Trabalhos Aprovados 2021

Ficha do Proponente

Proponente

    Natália Mendes Maia (UFC)

Minicurrículo

    Natália Maia é formada em Comunicação Social pela Universidade Federal do Ceará (UFC), mestranda no Programa de Pós-graduação em Comunicação Social da UFC na linha de Fotografia e Audiovisual e professora de cursos livres em audiovisual. É também roteirista e diretora de cinema e televisão. Criou a série Lana & Carol (Canal Futura) e foi roteirista do filme “Pacarrete” (2019, dir. Allan Deberton).

Ficha do Trabalho

Título

    O fantasma palpável no cinema de Kiyoshi Kurosawa

Resumo

    Essa comunicação investiga o conceito ambíguo de “fantasma palpável” (KUROSAWA, 2008, p. 25, tradução nossa) na obra do realizador japonês Kiyoshi Kurosawa. Analisamos as presenças espectrais nos filmes Loft (2005) e Retribution (2006) para compreender como esse conceito elucida suas abordagens de encenação, que se inscrevem no chamado realismo fantasmagórico.
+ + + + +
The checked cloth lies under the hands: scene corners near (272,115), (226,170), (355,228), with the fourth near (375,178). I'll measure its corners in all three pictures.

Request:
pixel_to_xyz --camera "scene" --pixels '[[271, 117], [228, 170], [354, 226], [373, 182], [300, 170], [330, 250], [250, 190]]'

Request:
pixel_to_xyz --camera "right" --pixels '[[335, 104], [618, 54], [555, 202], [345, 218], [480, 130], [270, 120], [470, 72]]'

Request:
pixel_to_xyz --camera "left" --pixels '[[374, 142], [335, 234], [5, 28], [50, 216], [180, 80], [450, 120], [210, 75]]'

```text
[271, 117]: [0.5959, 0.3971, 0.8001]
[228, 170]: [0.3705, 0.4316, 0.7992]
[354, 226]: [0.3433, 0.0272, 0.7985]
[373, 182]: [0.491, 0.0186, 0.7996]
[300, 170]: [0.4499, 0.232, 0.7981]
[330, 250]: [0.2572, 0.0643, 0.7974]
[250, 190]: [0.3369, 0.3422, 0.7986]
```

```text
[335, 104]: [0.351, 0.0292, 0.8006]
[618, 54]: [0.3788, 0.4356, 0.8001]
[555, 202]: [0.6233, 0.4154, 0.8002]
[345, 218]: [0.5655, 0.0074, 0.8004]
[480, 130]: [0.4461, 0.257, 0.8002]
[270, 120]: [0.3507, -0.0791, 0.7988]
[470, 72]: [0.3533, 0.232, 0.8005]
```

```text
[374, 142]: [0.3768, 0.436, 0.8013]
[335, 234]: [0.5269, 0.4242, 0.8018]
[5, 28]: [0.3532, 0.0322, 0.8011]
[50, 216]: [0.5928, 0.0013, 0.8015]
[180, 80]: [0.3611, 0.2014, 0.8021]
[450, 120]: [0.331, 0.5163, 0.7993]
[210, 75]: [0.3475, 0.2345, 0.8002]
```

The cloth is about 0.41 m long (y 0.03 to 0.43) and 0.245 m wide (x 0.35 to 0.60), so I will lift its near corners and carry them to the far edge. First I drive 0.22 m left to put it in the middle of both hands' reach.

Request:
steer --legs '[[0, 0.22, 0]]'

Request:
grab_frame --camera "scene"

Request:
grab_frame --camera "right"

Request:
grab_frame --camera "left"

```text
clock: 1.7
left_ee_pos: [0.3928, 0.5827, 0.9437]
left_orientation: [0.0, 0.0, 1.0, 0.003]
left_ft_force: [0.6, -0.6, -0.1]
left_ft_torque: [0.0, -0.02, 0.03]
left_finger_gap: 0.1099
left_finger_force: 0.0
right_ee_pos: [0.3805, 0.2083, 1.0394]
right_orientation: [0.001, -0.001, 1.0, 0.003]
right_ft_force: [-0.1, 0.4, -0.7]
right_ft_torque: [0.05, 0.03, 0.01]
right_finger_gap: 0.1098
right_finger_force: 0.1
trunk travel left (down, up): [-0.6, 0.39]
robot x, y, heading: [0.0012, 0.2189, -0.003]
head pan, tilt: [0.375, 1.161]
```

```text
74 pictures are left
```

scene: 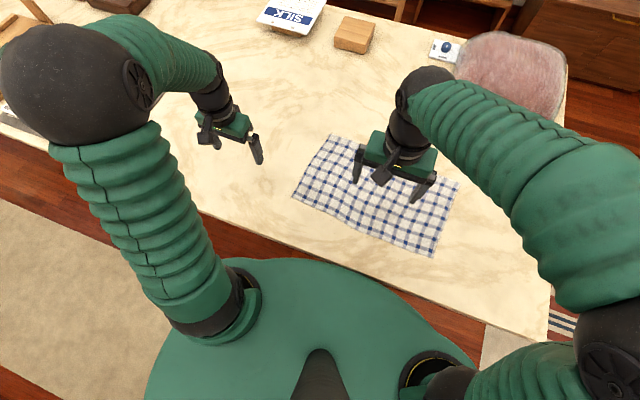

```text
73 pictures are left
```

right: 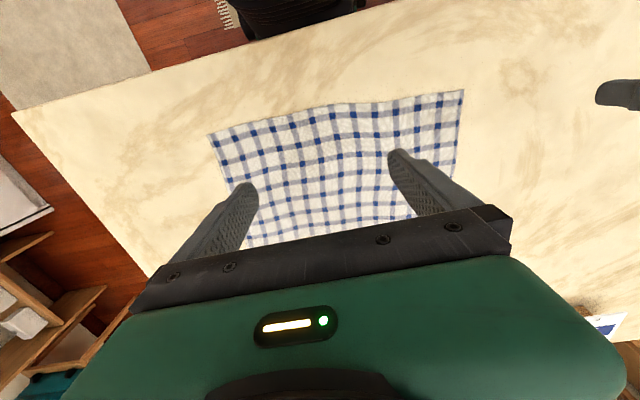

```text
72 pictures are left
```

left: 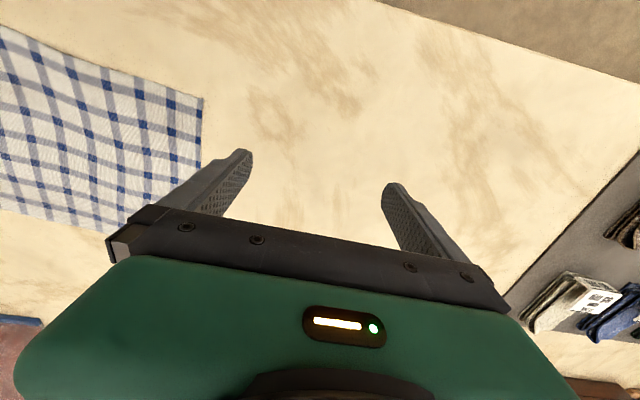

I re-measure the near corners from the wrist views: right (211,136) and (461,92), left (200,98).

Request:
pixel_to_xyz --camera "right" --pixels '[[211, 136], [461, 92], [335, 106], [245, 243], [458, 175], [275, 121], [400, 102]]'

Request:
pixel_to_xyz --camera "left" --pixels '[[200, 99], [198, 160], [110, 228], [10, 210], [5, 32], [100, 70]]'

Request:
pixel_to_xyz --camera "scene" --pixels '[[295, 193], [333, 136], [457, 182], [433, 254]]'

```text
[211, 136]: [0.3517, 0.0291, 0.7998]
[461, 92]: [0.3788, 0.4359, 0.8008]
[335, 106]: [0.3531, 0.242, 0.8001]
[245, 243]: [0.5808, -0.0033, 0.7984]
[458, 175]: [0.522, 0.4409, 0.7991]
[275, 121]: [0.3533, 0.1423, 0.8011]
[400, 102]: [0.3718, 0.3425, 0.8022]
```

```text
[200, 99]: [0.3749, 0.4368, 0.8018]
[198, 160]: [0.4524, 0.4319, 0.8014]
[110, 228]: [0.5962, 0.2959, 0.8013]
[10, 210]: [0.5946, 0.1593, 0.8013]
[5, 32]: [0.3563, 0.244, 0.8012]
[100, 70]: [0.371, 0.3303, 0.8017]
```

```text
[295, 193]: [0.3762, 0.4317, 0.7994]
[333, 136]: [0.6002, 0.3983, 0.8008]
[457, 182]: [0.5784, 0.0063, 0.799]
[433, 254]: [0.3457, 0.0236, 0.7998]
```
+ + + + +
Esse trabalho integra a pesquisa de mestrado “Tocar os Mortos: aparições de fantasmas no cinema de Kiyoshi Kurosawa”.

Resumo expandido

    No livro Mon Effroyable Histoire du Cinéma, o realizador japonês Kiyoshi Kurosawa (2008) fala sobre o “fantasma palpável”, uma forma objetiva que mostrar que o fantasma existe no quadro. “Eu acredito que aquilo que aparece em um filme existe, aquilo que não se mostra, não existe. Se um fantasma está na tela, ele existe” (Ibidem, p. 24, tradução nossa). Até 2021, Kiyoshi Kurosawa assinou 50 trabalhos como diretor, transitando entre diversos gêneros cinematográficos: pinku eiga, yakuza, ação, horror, ficção científica, romance, drama. Mesmo numa cinematografia tão múltipla, parece existir uma constância no seu interesse por olhar elementos forasteiros que causam estranhamento e tiram seus personagens e nós mesmos, como espectadores, de uma posição de conforto. Em entrevista concedida à revista Reverse Shot, ele fala que “através da injeção de um elemento estrangeiro na vida dos personagens, eles começam a ver suas vidas de forma diferente e reavaliar suas realidades. Esse é, de forma geral, o horror que mantém meus filmes unidos” (tradução nossa). Os fantasmas encarnam, em muitos de seus filmes, esse elemento fantástico que modifica a encenação.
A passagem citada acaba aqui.